* **Instructions for the task**:
Your answer continues the passage provided from its final sentence.

* **Passage provided**:
By Tim Stevens
As my Facebook friends know, I spent four days in New Orleans, LA last week, experiencing the city for the first time. This week, in honor of that trip, I bring you a tale of my time there. It will be like when your friends show you photos of their trip to some such place. Except this will be interesting. I promise.
I call this one…TERROR ON THE TROLLEY
New Orleans is, predominantly, a walking city if you are tourist. However, for those who wish to get where they are going with less effort, the city does offer a trolley system that includes the St Charles Line Streetcar which carries passengers from Canal Street—just in front of the famous Bourbon Street 24 Hour Festival of Debauchery (patent pending)—to Claiborne Avenue, covering some 13 plus miles of the city. I, being a man who appreciates mass transportation and the luxury of using technology to avoid exercise, encouraged my wife to snag aforementioned trolley somewhere a blocks west of Napoleon.

* **Given material**:
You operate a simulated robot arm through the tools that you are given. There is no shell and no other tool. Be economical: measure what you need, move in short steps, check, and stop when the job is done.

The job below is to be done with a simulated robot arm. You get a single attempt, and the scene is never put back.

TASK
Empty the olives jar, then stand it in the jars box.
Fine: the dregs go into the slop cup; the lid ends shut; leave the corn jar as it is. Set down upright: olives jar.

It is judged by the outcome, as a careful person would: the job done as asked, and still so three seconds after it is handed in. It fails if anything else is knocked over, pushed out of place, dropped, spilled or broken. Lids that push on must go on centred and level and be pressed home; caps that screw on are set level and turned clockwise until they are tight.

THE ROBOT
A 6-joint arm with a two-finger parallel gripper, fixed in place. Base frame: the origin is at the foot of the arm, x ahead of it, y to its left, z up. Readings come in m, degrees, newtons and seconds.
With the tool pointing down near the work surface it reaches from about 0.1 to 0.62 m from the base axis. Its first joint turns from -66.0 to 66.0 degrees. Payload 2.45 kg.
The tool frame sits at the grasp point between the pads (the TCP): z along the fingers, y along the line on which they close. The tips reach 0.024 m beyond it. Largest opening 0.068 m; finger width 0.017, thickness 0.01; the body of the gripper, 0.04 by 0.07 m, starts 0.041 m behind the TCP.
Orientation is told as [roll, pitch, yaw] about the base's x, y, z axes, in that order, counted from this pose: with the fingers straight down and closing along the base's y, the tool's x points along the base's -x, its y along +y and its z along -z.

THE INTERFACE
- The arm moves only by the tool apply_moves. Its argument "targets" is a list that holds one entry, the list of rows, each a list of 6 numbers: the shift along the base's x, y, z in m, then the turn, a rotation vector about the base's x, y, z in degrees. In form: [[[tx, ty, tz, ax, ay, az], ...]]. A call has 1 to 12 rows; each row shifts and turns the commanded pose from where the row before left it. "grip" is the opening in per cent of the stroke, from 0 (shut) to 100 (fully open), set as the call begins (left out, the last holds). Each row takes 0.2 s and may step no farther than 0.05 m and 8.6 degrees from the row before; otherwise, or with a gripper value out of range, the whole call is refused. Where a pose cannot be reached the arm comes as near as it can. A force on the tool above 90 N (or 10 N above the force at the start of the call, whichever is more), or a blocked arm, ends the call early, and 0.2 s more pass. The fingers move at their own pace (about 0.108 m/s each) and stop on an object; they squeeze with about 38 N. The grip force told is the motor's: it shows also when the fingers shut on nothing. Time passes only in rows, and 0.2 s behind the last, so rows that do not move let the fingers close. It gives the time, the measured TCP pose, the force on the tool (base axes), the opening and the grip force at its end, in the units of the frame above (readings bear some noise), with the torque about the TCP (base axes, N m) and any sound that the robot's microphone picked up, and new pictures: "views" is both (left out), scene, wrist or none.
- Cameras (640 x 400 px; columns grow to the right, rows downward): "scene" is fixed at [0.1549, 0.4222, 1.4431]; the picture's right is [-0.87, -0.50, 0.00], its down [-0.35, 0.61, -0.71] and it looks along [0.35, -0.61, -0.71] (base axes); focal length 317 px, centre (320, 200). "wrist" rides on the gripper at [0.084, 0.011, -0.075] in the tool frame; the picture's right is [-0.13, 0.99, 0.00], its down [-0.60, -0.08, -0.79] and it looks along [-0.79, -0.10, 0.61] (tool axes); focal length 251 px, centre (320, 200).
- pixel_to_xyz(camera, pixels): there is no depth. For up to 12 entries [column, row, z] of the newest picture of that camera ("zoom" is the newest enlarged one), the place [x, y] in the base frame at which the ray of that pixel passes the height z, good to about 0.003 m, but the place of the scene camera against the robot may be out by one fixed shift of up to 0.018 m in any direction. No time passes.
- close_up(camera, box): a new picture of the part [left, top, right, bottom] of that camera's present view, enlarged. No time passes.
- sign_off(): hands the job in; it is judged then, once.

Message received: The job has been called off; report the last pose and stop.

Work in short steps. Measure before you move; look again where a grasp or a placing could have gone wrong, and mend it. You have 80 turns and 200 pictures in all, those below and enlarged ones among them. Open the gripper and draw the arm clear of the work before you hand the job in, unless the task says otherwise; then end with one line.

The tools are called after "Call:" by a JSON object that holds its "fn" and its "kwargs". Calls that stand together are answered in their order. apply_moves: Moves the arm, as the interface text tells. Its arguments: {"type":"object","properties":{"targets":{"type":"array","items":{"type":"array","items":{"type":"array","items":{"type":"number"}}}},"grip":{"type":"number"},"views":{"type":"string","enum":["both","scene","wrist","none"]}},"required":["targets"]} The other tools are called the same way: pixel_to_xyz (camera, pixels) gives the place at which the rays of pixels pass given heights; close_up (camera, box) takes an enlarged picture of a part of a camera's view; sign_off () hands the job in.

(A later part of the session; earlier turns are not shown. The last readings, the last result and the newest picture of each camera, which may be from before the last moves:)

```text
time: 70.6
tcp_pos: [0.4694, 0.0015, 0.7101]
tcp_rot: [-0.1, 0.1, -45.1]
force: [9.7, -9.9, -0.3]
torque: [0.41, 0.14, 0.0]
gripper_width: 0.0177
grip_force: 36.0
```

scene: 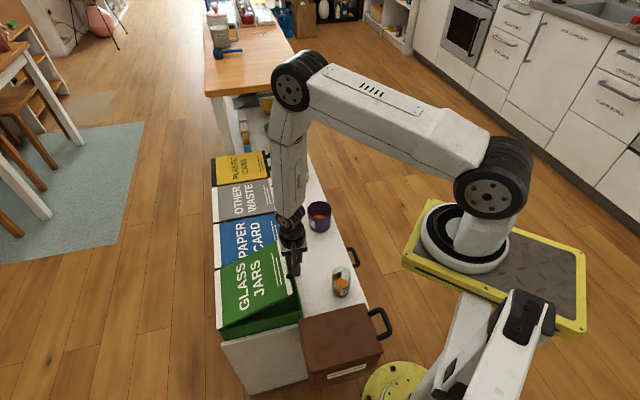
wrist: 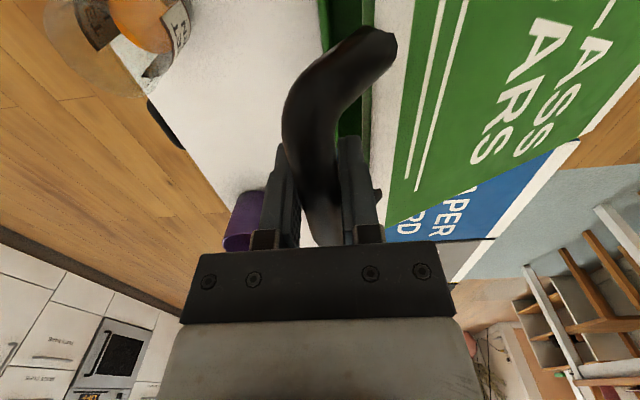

* **Answer to the exercise**:
Hating the sound of my infernal whining (Her actual words!!!!!!!!! Maybe…) she acquiesced and we stood in wait for our metal steed to come and sweep us to a block or so away from our lavish accommodations. What we did not realize as we stood in wait is how this streetcar trip was not merely a chance to take a load off our feet, but also would prove to be an invitation to madness!
One car came and it was filled to the brim with people. They pushed and pulsed against one another as the trolley came squeaking to a step in front of us. They looked tired and bedraggled, a metal tube of humanity and its most exhausted and uncomfortable. My wife and I took stock of the scene and politely waved the driver on, assuring him that “we’ll just catch the next one.” He smiled weakly at us as if to say, “Won’t you take me with you,” before closing the door and easing the car down the tracks once more.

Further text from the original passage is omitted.